# Data shown:
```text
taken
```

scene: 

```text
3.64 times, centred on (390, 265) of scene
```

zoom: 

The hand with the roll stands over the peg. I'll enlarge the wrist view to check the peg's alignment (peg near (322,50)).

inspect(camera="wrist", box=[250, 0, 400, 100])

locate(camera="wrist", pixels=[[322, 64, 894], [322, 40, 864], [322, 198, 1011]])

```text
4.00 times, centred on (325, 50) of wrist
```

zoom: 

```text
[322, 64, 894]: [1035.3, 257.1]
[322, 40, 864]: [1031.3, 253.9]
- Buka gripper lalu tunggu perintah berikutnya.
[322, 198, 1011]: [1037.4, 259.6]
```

# To be done:
Write the data from above out again, exactly.

# Task response:
```text
taken
```

scene: 

```text
3.64 times, centred on (390, 265) of scene
```

zoom: 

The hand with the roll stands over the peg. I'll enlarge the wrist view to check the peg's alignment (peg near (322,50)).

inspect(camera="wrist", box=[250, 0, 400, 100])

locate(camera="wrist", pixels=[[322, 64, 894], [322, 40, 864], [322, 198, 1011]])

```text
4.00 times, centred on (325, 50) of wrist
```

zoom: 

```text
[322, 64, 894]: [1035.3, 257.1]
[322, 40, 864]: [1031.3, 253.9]
- Buka gripper lalu tunggu perintah berikutnya.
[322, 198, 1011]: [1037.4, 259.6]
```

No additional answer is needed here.